Around the same time, it emerged that Arup, the professional services firm, was responsible for decommissioning the former headquarters of the world-famous Tetley Brewery.
“There were speculative conversations very early on with them and somehow that became a fully-fledged capital project with significant support from Carlsberg as well as ACE and Leeds City Council and other trusts and foundations” explains Hale. “We’d like to think we’ve kept the same rationale, we’re very committed to emerging and mid-career artists and working in partnership with established organisations wherever possible to give those artists the profile that they need.”
Since opening in November 2013, The Tetley has welcomed tens of thousands of people and become a firm favourite on the contemporary arts scene.
“And what this building has afforded us is a massive audience.

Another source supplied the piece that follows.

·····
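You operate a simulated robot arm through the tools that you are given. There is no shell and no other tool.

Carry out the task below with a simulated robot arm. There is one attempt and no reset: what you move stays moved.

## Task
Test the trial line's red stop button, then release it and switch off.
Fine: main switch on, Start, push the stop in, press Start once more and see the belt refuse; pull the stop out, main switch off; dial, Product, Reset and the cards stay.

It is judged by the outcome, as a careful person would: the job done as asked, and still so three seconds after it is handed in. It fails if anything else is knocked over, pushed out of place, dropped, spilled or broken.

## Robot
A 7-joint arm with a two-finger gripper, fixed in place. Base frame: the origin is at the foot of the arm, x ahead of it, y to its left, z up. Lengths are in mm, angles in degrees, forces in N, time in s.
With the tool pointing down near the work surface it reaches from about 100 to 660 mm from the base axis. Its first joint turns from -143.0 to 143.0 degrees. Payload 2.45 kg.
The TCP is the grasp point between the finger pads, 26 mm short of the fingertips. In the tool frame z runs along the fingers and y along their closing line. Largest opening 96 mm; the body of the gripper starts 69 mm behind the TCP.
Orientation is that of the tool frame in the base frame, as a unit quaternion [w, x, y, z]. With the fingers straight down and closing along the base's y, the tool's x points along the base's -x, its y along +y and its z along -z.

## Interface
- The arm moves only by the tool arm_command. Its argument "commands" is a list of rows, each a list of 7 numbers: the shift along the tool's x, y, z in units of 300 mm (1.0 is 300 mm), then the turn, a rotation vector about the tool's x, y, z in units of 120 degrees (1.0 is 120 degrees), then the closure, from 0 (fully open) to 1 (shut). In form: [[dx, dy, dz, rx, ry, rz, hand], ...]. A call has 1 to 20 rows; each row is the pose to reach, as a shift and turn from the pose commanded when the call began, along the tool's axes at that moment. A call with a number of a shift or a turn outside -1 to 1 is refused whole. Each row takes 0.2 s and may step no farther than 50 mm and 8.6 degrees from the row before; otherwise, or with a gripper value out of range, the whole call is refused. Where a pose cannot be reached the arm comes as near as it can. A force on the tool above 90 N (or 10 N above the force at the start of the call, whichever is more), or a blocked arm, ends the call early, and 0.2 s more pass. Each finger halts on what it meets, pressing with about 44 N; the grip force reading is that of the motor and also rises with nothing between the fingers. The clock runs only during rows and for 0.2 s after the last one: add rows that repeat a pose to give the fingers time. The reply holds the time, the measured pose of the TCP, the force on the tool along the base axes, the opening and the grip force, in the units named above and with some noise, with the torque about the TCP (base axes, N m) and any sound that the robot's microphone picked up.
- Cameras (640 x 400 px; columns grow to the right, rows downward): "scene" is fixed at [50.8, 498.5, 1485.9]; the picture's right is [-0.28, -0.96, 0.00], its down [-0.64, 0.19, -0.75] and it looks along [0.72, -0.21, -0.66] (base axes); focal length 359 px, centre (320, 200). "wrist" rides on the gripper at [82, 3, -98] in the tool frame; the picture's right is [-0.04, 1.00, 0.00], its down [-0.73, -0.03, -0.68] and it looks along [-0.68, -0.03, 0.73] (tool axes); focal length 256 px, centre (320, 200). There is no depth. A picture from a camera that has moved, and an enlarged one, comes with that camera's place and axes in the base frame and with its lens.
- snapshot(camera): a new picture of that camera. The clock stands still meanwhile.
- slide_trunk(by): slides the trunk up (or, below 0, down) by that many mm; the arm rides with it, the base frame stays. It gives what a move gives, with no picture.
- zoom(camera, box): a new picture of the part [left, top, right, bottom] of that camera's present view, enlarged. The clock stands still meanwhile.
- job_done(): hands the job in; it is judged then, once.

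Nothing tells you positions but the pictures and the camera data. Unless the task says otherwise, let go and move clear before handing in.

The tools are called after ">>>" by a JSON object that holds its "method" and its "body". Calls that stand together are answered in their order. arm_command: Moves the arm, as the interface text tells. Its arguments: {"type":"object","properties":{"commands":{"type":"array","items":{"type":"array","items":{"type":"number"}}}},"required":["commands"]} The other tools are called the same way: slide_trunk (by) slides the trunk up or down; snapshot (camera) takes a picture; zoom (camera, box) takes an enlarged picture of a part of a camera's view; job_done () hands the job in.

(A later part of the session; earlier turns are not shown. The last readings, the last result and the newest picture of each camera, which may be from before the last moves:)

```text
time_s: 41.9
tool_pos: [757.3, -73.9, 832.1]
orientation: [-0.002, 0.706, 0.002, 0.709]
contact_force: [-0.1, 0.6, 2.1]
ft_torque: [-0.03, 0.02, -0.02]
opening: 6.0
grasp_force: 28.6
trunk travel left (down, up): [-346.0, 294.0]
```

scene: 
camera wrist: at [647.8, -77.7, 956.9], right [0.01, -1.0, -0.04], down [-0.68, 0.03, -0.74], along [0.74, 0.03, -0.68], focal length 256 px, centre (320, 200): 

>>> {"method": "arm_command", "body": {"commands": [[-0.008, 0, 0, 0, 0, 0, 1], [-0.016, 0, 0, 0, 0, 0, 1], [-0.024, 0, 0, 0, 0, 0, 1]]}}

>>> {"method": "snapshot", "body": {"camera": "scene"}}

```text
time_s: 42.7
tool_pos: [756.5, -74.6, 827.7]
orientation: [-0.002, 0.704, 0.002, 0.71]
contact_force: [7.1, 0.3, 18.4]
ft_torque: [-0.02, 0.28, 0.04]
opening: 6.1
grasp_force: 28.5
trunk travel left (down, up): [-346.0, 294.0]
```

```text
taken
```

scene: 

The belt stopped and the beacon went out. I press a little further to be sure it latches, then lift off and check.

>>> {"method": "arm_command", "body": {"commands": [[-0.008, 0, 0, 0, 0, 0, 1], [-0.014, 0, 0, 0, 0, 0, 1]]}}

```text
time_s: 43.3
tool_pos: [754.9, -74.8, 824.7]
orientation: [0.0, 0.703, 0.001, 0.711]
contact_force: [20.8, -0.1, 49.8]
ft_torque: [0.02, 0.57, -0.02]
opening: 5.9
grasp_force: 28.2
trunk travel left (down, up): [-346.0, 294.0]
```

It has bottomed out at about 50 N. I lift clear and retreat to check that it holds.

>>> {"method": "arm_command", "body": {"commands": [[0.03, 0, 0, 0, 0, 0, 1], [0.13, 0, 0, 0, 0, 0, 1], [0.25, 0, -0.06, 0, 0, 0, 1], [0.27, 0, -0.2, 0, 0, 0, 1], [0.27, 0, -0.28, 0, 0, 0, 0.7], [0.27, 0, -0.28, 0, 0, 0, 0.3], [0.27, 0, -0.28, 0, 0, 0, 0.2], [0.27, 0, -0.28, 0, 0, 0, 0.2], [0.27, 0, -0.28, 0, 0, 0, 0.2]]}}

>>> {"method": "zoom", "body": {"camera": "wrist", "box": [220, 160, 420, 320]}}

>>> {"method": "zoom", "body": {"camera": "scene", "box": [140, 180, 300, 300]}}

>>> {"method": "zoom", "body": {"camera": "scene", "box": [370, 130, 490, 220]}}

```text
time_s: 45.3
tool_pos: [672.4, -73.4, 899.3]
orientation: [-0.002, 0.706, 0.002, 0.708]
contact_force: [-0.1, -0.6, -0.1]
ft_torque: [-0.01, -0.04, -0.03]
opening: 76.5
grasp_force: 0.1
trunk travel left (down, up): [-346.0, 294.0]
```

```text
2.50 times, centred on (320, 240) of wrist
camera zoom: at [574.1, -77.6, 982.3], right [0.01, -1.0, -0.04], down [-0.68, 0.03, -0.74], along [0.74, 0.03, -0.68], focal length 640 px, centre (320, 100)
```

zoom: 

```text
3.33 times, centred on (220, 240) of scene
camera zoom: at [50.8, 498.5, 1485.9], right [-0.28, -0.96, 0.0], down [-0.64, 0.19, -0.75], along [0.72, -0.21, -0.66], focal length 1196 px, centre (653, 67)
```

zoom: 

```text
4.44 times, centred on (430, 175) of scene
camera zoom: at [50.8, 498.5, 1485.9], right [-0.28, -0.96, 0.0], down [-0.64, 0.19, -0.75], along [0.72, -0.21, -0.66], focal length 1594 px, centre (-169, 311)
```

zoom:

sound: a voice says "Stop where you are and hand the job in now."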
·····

We’ve had over 100,000 visitors in the first year which is great for us and the artists and the participation work as well. So we’re developing relationships with schools in South Leeds and families across Leeds and we do adult workshops as well.”
So there has been no change from the original PSL ethic? “We’re showing artists who are interesting and whose work we like and we think fits well. The first year’s programme was called A New Reality and we wanted to look at the heritage of the building and that’s something that the artists have found really interesting. This building was built in 1931, the brewery was established in 1822, but this was built to house the directors.”
As I chat with Hale, we are sat in the spacious café area which also has a top class restaurant and bar facilities. “What we wanted to create here was a cultural and social club which is centred around creativity. We’re very passionate about contemporary art and we don’t want to dumb down the type of work that we exhibit. We want to still encourage artists to be innovative and cutting-edge and at the forefront of contemporary art practice. It’s our job then to make that accessible to the broadest possible audience and to encourage people to engage with it.”
She adds:“Our position with PSL was very much borne out of the situation in Leeds and trying to make a difference here. So even though, attractive as it might be to move to Manchester, it was important that we stayed in Leeds and continue to promote Leeds. We have got some amazing cultural facilities here for both performing and visual arts and I don’t think we articulate it with a unified clear voice on a national level which is a constant frustration.”
So, what is a typical day like for the Tetley team?
“It was such a monumental effort to get the building up and running and we’re all operating outside of our comfort zone. The team group went from being five to over 40 with no in-between steps at all. We used to do things very much hand-to-mouth at PSL whereas here we have to programme a lot further in advance so we can get our marketing out there and get our fundraising together.”
Since launch nearly 18 months ago, the venue has invited audiences to explore the history and future use of the former Tetley Brewery through a series of artists’ projects, exhibitions, events, residencies and a publication.
Hale explains: “A New Reality was an opportunity to invite artists to respond to the building and its history. A lot of people who live in Leeds have a connection to Tetley so there are a lot of fond memories. All of the artists responded in different ways and this still continues.
“When Carlsberg closed the brewery down we came in and it was as if they’d all just got up and left. Alongside the office paraphernalia there was a marvellous collection of shields, flags, silverware, paintings, grandfather clocks, endless slides and photographs, pub signs etc, and it’s completely un-catalogued. This has formed the backbone for the artists’ research.”
I mention the much sought-after modernist utopian dream of artists being supported in society for their work. “Being an artist is a proper career and we’re part of the Paying Artists campaign and I don’t think artists are recognised for the work that they do and they’re certainly not remunerated properly. So it’s hugely problematic, the average artist in this country earns less than £5,000 a year. There are very few artists who are able to sustain themselves just through selling work.”
And what would you like a visitor to the Tetley to take away with them?
“The Tetley is about having a meaningful experience and having enjoyed what they’ve seen and to feel maybe it’s changed their perspective a little bit. We don’t want to be elitist, we want to be able to give people the tools that they need to enjoy the work. So we want to be welcoming and friendly and for people to be inspired by something that they’ve seen here.”